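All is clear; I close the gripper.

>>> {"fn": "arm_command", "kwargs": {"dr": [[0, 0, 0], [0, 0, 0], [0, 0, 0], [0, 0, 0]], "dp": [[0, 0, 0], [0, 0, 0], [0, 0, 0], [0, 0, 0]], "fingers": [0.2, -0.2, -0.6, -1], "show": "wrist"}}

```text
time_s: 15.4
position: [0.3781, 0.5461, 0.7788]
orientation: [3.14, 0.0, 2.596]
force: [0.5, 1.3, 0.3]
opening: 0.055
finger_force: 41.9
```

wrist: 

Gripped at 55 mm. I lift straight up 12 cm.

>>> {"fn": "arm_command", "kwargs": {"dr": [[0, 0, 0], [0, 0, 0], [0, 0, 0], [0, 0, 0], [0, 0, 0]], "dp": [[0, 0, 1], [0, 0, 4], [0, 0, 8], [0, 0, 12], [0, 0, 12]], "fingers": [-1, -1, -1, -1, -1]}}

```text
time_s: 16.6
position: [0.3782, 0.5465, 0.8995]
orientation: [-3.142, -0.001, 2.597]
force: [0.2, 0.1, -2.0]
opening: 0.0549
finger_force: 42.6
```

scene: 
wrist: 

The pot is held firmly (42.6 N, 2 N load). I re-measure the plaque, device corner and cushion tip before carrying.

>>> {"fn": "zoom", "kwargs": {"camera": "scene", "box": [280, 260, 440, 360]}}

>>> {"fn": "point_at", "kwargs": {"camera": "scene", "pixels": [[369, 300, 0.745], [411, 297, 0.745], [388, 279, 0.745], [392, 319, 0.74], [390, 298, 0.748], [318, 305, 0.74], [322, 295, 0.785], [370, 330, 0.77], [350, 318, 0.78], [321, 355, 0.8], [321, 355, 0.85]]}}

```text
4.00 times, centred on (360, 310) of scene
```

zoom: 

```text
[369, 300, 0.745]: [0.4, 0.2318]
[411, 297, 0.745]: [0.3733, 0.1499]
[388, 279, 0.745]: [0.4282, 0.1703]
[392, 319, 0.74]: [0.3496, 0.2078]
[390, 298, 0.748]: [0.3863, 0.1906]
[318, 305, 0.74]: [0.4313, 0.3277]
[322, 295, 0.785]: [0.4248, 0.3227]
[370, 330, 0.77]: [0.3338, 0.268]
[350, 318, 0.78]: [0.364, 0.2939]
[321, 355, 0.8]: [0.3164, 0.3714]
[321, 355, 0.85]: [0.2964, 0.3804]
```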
######
> WRITTEN TASK: Check every line in the material above for the string "orientation", then give only the number of lines that have it.

> SOLUTION FOR THIS EXERCISE: 2